Secondly, I have also discussed that the “fracking miracle” may not be all that it is believed to be due to fast production decline rates and massive amounts of leverage. Just recently Yves Smith posted an article discussing this very issue stating:"
“The oil and gas sector is capital intensive. Drillers have borrowed phenomenal amounts of money, which was nearly free and grew on trees, to acquire leases and drill wells and install processing equipment and infrastructure. Even as debt was piling up, the terrific decline rates of fracked wells forced drillers to drill new wells just keep up with dropping production from old wells, and drill even more wells to show some kind of growth. One heck of a treadmill. Funded in part by junk debt.

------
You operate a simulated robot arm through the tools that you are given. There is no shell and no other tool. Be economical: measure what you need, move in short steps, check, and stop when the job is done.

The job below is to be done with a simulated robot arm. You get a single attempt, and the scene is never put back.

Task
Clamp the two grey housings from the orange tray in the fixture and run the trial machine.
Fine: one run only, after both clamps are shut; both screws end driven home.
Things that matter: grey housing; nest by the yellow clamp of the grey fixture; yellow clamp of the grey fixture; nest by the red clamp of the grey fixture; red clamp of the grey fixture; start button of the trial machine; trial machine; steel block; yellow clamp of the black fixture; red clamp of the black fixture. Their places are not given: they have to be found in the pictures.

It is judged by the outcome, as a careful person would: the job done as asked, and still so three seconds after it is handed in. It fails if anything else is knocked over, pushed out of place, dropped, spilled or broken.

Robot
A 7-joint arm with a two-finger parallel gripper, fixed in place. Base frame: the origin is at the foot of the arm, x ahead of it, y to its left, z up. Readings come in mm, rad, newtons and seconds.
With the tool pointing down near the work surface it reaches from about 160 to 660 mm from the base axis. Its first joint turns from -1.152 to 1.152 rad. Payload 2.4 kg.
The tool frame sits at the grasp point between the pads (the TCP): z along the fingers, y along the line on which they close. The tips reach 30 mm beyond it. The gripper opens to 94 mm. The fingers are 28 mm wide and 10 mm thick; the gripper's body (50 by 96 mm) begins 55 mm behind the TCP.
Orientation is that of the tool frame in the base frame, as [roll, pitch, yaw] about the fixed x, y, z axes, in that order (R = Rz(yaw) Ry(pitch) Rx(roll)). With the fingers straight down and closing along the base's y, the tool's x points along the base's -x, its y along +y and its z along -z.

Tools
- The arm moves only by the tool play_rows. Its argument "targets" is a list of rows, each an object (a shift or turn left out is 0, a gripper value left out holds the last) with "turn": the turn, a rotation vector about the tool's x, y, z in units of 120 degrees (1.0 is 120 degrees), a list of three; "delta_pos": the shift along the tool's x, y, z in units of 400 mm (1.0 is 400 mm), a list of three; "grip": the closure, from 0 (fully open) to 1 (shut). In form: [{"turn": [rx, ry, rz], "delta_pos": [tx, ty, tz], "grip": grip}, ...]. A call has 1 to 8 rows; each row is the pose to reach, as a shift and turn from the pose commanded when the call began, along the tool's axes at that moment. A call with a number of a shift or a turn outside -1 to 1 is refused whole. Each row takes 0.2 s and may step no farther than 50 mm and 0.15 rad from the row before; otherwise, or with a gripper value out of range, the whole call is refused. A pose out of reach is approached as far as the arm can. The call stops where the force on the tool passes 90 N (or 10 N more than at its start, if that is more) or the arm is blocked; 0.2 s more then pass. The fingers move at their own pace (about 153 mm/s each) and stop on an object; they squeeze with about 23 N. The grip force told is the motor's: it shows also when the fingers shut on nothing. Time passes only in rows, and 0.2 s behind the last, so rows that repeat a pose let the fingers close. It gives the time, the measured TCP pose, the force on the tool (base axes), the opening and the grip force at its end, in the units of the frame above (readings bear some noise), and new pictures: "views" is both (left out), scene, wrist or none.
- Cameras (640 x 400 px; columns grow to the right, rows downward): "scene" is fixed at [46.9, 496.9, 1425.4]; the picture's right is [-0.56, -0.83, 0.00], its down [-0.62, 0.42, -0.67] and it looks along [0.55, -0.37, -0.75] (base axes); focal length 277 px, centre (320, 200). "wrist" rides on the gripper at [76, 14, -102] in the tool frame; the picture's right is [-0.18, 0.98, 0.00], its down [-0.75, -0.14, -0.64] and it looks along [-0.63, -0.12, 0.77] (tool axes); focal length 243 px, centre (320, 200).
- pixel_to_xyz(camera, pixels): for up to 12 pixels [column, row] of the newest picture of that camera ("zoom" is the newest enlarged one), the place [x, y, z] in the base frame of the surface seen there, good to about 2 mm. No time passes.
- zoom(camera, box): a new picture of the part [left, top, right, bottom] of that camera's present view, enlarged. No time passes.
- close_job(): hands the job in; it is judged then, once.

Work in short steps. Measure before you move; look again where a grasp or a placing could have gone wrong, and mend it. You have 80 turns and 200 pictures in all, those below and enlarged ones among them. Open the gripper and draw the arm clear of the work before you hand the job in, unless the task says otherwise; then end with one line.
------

Junk bond issuance has been soaring as the Fed repressed interest rates and caused yield-hungry investors to close their eyes and take on risks, any risks, just to get a teeny-weeny bit of extra yield. Demand for junk debt soared and pushed down yields further. And even within this rip-roaring market for junk bonds, according to Bloomberg, the proportion issued by oil and gas companies jumped from 9.7% at the end of 2007 to 15% now, an all-time record.”
I received many emails on those comments that deserved a response and/or further clarification.
As with all things, the question of oil prices is nothing more than a supply/demand issue. As shown above, the sharp increase in production brought on by "fracking" has certainly been quite remarkable. However, this remarkable resurgence in oil production currently faces two extremely strong headwinds. The total amount of available refining capacity and the level of end demand are both declining.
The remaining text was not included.